* [TEXT BLOCK]:
GLORY HILL @ 恵比寿リキッドルーム

GLORY HILL @ 恵比寿リキッドルーム
地元名古屋での2公演を皮切りにスタートした、ニュー・シングル『DAYS』(周知のとおり“DAYS”は名古屋グランパスのオフィシャル・サポーターズ・ソングだ)を引っ提げてのGLORY HILL初のワンマン全国ツアー。6都市8公演を締めくくる、リキッドルームでの2日目である。生憎の雨にもかかわらず、恵比寿駅のコインロッカーに荷物を預け、Tシャツ一枚で会場に赴くパンク・キッズもちらほらと見かけた。

大音量のオープニングSEとストロボの洪水、そして歓声の中にメンバーが登場し、KENSAKUの硬質なスネアがフロアをつんざく。まずは『DAYS』収録曲の“Stay Awake”でスタートだ。ゴリッとしたリフから、サビではメロディックに走り出す。TAKUYA(Vo/G)とJYUNYAの(G)の豊かなハーモニー・ワークを絡めつつ、“Why I’m me”で更に加速する鉄壁のアンサンブルである。それに比例して、会場内の温度・湿度もグイグイと上昇線を描いてゆく。

TAKUYAが「もっと、もっとこーい!」と煽り立て、“Up to you”ではさっそく盛大なoiコールが繰り広げられた。2速発進して次の瞬間にはもうトップ・ギアにぶち込むような、ありとあらゆる憂鬱を突き抜けて置き去りにしてゆくスピード感。なのだが、爆走するだけではなく歌詞の物語に応じて拍の強弱にメリハリを効かせるKENSAKUのドラミングといい、自分のコーラス・パートでないときもオーディエンスを見据えてずっと歌詞を口の中で転がしているKo-01(B)といい、GLORY HILLはメンバー全員で一丸となって「歌」に向き合っている感じがすごくいい。バンドなんだから当たり前じゃんと思うかも知れないけど、そうでもない。バンドによっては、「あまり歌詞のことよく分かってない」っていうメンバーがいることもある。そういう人は音そのものへの気配りの比重が大きかったりするのでどちらが正しいというわけではないのだけど、GLORY HILLの場合はこの「歌」に向き合う姿勢が〈だって「メロディック」・パンクじゃん〉というアティテュードに直結している印象があって、なんというか、とても理に適っている感じがする。

Robot session logs:
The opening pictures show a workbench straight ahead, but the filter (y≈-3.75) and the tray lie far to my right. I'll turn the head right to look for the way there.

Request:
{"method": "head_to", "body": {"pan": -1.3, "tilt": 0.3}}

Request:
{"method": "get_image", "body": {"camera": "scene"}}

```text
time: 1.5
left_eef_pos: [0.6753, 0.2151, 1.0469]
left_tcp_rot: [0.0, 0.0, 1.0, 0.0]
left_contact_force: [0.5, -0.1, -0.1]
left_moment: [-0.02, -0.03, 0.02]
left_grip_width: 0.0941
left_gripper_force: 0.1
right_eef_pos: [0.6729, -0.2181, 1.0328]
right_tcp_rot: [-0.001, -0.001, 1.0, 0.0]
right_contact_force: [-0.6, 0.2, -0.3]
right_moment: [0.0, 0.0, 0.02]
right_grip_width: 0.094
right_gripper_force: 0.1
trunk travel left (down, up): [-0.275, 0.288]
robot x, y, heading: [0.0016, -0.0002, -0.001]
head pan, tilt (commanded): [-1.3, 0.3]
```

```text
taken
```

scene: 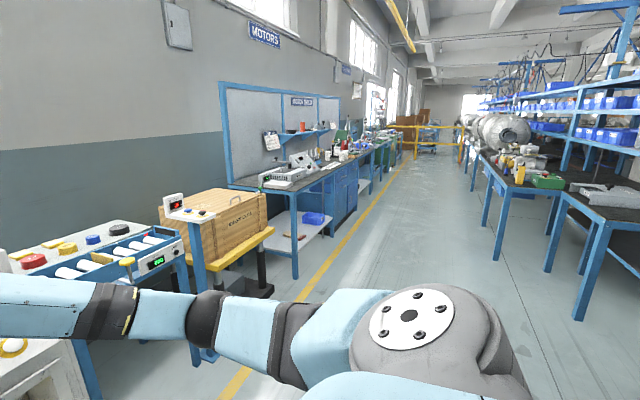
==
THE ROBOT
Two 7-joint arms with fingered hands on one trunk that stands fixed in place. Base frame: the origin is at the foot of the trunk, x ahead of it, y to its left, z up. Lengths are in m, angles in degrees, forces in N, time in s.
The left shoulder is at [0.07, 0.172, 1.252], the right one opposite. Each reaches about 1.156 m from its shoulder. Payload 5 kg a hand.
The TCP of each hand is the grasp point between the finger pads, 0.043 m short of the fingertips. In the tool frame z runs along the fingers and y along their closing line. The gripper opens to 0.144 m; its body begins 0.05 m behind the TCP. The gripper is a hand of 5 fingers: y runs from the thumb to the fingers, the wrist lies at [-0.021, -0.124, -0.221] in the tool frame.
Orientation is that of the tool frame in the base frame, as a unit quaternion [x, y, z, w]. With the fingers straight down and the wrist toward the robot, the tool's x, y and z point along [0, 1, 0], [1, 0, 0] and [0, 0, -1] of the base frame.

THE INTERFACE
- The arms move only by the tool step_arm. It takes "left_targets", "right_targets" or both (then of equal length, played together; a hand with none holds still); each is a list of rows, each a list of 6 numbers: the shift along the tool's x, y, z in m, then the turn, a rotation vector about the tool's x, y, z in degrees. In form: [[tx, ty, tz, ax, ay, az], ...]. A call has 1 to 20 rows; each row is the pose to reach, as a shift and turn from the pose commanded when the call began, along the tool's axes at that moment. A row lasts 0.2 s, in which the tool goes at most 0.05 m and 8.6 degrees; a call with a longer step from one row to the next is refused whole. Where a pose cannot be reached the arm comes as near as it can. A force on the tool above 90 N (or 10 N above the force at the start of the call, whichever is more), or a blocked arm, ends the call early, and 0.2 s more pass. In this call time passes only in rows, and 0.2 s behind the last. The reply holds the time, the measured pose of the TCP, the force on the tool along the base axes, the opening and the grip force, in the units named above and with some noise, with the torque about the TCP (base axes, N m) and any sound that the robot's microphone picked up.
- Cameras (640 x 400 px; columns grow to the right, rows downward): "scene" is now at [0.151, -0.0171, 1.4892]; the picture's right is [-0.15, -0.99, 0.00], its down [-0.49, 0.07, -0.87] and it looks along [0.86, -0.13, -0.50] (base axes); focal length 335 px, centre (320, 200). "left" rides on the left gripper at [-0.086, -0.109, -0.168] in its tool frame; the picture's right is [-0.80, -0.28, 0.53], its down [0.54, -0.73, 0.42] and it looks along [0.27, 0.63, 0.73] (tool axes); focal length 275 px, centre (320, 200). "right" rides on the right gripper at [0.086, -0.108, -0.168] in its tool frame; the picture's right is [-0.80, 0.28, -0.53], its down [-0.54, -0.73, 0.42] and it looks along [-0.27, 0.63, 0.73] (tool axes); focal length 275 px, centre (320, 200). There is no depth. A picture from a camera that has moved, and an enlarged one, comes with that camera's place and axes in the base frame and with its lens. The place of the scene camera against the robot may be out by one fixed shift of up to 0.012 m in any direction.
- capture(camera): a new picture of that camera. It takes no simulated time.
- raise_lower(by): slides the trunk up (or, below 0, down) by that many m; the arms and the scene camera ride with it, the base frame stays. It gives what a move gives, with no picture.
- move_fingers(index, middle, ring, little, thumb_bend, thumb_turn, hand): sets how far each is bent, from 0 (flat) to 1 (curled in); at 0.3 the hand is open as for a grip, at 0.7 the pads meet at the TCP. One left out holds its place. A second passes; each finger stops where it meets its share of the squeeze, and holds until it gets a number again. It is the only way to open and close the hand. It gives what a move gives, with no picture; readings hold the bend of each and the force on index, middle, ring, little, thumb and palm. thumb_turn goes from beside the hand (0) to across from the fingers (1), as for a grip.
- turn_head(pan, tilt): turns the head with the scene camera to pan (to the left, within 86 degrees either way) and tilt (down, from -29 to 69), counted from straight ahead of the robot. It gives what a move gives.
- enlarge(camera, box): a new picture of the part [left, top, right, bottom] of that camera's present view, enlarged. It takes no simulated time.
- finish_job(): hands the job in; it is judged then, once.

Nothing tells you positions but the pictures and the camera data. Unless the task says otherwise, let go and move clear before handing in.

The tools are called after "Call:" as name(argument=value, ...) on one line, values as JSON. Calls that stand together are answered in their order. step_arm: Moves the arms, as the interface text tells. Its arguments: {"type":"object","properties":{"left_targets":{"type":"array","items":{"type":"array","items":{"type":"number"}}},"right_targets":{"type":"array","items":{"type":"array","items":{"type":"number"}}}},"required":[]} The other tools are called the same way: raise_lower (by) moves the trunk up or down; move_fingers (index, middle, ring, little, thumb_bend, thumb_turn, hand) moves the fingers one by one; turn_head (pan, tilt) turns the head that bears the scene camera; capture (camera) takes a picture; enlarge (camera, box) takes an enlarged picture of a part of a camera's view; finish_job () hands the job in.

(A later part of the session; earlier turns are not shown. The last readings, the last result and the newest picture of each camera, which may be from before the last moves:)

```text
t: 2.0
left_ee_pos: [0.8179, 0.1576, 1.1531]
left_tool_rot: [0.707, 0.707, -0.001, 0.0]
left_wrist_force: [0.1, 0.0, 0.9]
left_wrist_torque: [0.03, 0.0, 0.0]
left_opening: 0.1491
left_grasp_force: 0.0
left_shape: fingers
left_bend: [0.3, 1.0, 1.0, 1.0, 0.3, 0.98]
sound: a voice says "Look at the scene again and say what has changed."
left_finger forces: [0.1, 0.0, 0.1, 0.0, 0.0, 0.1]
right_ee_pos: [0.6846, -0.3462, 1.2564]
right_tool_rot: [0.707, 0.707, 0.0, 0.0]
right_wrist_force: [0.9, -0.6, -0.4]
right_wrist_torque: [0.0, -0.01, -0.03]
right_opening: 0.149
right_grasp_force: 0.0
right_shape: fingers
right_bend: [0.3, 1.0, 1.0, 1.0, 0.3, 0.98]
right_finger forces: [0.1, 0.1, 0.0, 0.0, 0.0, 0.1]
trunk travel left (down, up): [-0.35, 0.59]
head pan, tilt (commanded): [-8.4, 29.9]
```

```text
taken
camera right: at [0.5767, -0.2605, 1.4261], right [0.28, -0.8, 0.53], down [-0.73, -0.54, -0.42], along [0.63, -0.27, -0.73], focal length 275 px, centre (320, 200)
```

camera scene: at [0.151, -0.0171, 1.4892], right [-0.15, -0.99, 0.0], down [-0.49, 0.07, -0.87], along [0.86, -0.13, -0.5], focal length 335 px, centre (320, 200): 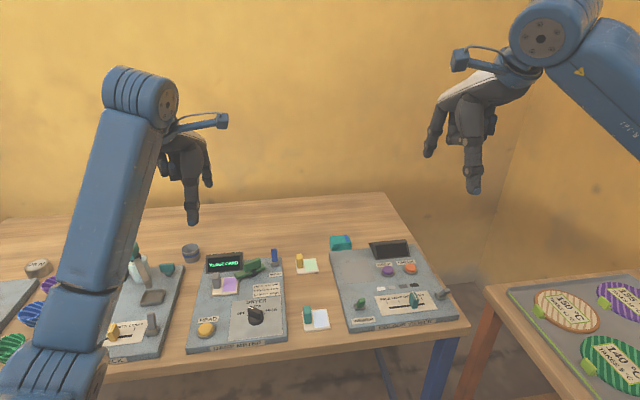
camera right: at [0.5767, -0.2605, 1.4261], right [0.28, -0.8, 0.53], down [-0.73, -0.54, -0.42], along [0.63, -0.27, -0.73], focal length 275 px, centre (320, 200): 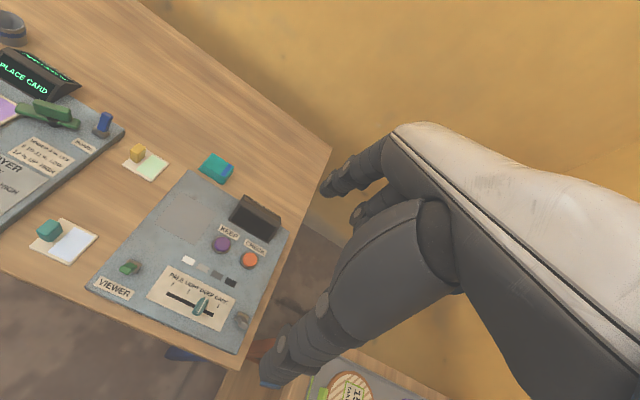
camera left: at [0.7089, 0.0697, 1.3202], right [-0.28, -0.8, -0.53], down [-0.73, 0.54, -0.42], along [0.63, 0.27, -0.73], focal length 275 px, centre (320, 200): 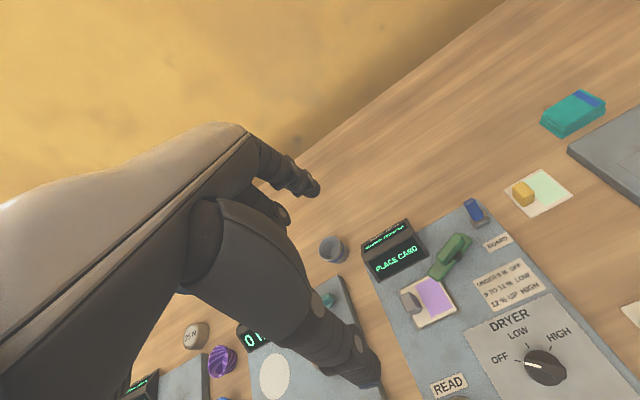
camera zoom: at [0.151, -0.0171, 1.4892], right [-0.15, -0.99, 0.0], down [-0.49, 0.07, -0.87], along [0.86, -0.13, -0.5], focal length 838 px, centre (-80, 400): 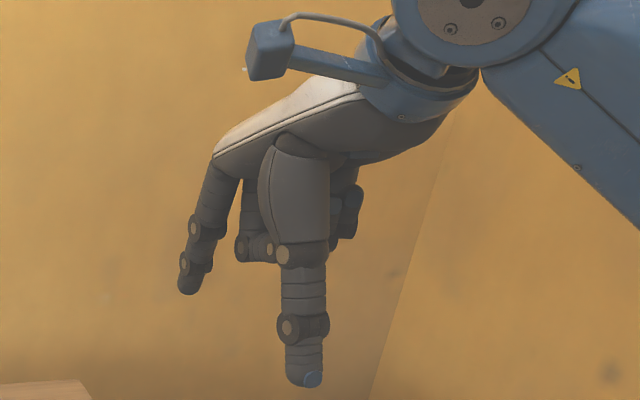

* [WHAT THIS TASK INVOLVES]: Resume the text block where it left off.

* [RESPONSE]:
「ちょえーい!!」。“Carry on”をプレイしたところで、Ko-01のMCタイムだ。「昨日、KENSAKUの車、ボルボで、帰ったんだけど。途中で後ろからびったりパトカーがつけてくるのね。止まりなさーい、って言われて。何だろ、ブレーキランプ切れてたりすんのと思って。したら、ブレーキランプが切れてます、だって。案の定だよ! で、お巡りさんは、こっち系(腕に注射器を刺すジェスチャー)が気になるらしくて。一応、ダッシュボードの中見せて、って言われてさ。KENSUKEは、通帳が入ってる、って言うんだけど。開けたら、コンドーム出てきちゃって! お巡りさんも、コレは危ないですねー、とか乗っかってきちゃって。お巡りさんありがとー! 今日、お客さんに絶対これ言おうと思って。ばっちりウケて、テンション上がってまーす!」。はっはっは。ナイス、ツアー小咄。あと、ナイスエモ。初のワンマン・ツアー、この時点で大成功である。

“DAYBREAK”では途中、歌メロをオーディエンスに預けてみせた。バンド一丸で歌に向き合う姿勢が感じられるから、シンガロングにせよこうした場面にせよ、オーディエンスがスムーズに歌の中に入ってゆける求心力が働いているようにも思う。美しいギターのイントロ・フレーズが聴こえたところで歓声があがる。“イノセント”である。このところよく披露されるようになった日本語詞の楽曲は、やはり歌われるべき歌としての敷居の低さが強みだ。というか、もともと彼らの楽曲は英語詞のメロディック・パンクなのに英語圏のバンドでは余り耳にしないメロディというか、あくまでもGLORY HILLの声にフィットするメロディとして書かれているフシがあるため、日本語詞が挟み込まれてもまったく違和感がない。クライマックスに配置された“All night alone”、そしてスピードや爆発力よりも多くの人に歌われることを曲自体が望んでいた“DAYS”は、日本語詞スタイルの現時点での結実として、フロアに響き渡っていた。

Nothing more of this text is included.